— begin ARTICLE —

Pensare il nuovo
Sto leggendo Amici. Comprendere il potere
delle nostre relazioni più importanti, Einaudi 2022 (anche in e-book), dell’antropologo
e psicologo evolutivo inglese Robin Dunbar.
Tra i vertebrati ci siamo molto avvantaggiati
di forme molto sofisticate di socialità. Realizzarla crea però grossi problemi:
per fronteggiarli l’evoluzione ci ha dotati di aree del cervello molto efficaci
in questo campo. Ci hanno resi capaci di linguaggio e di pensiero. In noi si è così
sviluppata una mente, che ci ha staccati dal presente, nel quale sembrano
confinati gli animali, anche quelli a noi molto vicini, in particolare gli
altri primati. Ricordiamo il passato e prefiguriamo il futuro. Nelle immagini
che ne abbiamo nella mente, realtà e fantasia non sono nettamente distinte.
Nelle elaborazioni mentali le emozioni svolgono un ruolo molto importante.
Al contempo, Dunbar ci avverte che, come ha
dimostrato con i suoi studi, la nostra mente non ci consente più di circa 150
relazioni intense, quelle che definiamo amicizie. Ne ha dato
dimostrazione sperimentale piuttosto convincente.
Chi è l’amico? E’ stato detto che è la
persona a cui vi avvicinereste senza esitazioni se vi capitasse di vederla alle
tre del mattino nella sala di attesa di
un aeroporto: si renderebbe immediatamente conto di chi siete e in quale
rapporto siete con lei, così come anche voi fareste con lei.
Come abbiamo fatto ad evadere da queste piccole comunità di circa 150 persone,
nelle quali siamo realmente ancora rinchiusi? Con le immagini create dalla
mente. La religione è appunto fatta essenzialmente di questo. E’ un complesso di
immagini strutturate che ci ha consentito di iniziare a pensare l’infinito,
il tutto, la moltitudine, il passato e il futuro lontanissimi. Ora non è più
il solo strumento che abbiamo per quella funzione, ma è ancora molto importante
e pervade tutti i campi del pensiero nei quali si cerca di immaginare la stabilità.
Il diritto ha ancora connotati religiosi. Un pensiero si presenta come
religioso quando cerca di fondare la stabilità, prescindendo dalla
generale evoluzione e trasformazione che caratterizzano tutto ciò che c’è
quando lo si osserva realisticamente.
Nelle religioni è quindi molto importante la
tradizione, ciò che si è ricevuto in società nel passato. Gli avi e le forze della natura furono le prime
manifestazione della divinità.
Bisogna però considerare che la storia umana è un seguito di trasformazioni sociali,
talvolta molto rapide, come sta appunto avvenendo ai tempi nostri. Tutto cambia
intorno a noi e chi non si adatta alla nuova situazione soccombe. Da qualche
anno si parla di resilienza per
definire la caratteristica di una persona o di una collettività di mantenere
una certa integrità pur in contestati traumatici, adattandosi.

— end ARTICLE —

=== STATED EXERCISE 1 ===
Write out the article from "Nelle elaborazioni mentali" to "sperimentale piuttosto convincente.", both included.
=== STATED EXERCISE 2 ===
Give the continuation of the article.

— begin SUPPLIED INFORMATION —

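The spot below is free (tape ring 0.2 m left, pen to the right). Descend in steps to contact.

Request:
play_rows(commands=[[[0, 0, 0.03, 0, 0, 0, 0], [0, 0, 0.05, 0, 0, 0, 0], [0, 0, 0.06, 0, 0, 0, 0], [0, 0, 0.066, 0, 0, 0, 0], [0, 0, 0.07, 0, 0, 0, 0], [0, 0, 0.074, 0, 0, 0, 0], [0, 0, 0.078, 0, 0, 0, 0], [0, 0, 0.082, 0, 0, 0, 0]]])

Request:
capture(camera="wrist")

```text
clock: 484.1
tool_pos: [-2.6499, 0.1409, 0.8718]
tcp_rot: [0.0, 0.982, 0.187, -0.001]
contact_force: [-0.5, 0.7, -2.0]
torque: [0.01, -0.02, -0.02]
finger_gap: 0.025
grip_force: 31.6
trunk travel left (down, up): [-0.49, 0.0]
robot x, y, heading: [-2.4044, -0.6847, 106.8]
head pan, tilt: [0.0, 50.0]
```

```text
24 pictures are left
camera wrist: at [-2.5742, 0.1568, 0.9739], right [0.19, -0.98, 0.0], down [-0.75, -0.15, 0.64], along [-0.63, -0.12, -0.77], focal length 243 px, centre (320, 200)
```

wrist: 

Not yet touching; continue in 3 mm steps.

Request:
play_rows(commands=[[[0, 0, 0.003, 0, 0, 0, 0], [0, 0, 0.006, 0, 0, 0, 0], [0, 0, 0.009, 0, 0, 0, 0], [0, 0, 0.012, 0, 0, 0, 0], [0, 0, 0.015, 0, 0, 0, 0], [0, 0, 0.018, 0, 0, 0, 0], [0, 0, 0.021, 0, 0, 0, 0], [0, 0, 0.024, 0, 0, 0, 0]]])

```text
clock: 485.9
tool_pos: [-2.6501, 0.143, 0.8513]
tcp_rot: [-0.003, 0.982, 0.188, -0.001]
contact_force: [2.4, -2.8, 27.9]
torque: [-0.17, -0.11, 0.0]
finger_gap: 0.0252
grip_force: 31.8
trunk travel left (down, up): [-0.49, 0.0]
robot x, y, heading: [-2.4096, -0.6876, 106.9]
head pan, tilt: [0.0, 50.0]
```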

— end SUPPLIED INFORMATION —

=== WRITTEN REPLY 1 ===
Nelle elaborazioni mentali le emozioni svolgono un ruolo molto importante.
Al contempo, Dunbar ci avverte che, come ha
dimostrato con i suoi studi, la nostra mente non ci consente più di circa 150
relazioni intense, quelle che definiamo amicizie. Ne ha dato
dimostrazione sperimentale piuttosto convincente.

=== WRITTEN REPLY 2 ===
Le religioni si sono mostrate molto
efficienti in questo campo. Non per la loro capacità di durare intatte, ma per
quella di durare trasformandosi. Esse, in particolare, riescono molto bene a
integrare l’emotività personale, dando senso
alla vita.
Le
istituzioni sono strutture sociali create per rendere stabile la società. Fino
ad epoca recente in Occidente si servivano anche delle religioni. Oggi molto
meno. In una società che sta cambiando rapidamente, anch’esse sono messe in questione.
In un certo senso stiamo vivendo la fine di un mondo, quello ordinato secondo
confini rigidi, nel quale la sicurezza era legata all’idea di sentirsi a
casa propria in un certo contesto geografico e sociale. Il
mondo è molto più intrecciato in una rete di relazioni che sono divenute
vitali.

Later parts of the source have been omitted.